Surrey’s new coat of arms was certainly controversial. Originally, he had wanted to bear the arms of Edward the Confessor and Geoffrey Plantagenet, Count of Anjou, but it seems that Christopher Barker, the Garter King of Arms, had successfully dissuaded him from the latter.
62
Surrey had, however, persisted with St Edward’s arms with the difference, on the upper portion of the shield, of a silver label of
three points.
fn6
This is confirmed by a heraldic drawing of a shield in the British Library entitled ‘Howard Earle of Surry, for which he was attainted’ (plate 35).

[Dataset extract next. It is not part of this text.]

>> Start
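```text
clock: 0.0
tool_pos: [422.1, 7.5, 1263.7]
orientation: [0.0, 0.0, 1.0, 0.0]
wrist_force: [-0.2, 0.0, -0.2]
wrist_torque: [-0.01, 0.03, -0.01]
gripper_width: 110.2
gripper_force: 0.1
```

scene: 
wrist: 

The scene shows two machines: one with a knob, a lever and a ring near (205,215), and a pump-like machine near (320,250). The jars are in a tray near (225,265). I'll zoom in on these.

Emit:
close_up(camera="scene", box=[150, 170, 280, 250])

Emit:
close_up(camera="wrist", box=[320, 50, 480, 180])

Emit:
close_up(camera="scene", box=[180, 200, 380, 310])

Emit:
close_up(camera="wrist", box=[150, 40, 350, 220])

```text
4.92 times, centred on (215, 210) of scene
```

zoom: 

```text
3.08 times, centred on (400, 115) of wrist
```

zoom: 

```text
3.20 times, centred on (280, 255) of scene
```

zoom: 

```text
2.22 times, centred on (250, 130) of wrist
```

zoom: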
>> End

There is no sign here of the arms of Anjou (which were not mentioned in the indictment or at the trial), but in the fifth quarter are the arms of Edward the Confessor with a label of three points.
63

Surrey was incredibly foolish to tinker with royal quarterings at a time when the King was increasingly suspicious of threats to the succession. He was even more foolish to cross over into the realm of myth, as he did when he told Hugh Ellis that his predecessors had been granted the arms by King Edward himself.
64
Surrey was probably drawing on the spurious tradition within the Howard family that their ancestor was Hereward the Wake, the Saxon hero who had rebelled against William the Conqueror. But even if Surrey could have traced his Howard roots back to Hereward – which he could not – it was still absurd to claim that Edward the Confessor had given Hereward his arms because Edward had never actually borne them himself. The Confessor lived in an age before the science of heraldry had been established. The arms attributed to him were modelled on a stamp used on his coins and were awarded posthumously in the thirteenth century.
65
Nevertheless, some of the early Howards had asserted this mythical claim as their display of St Edward’s arms at the church of East Winch in Norfolk showed.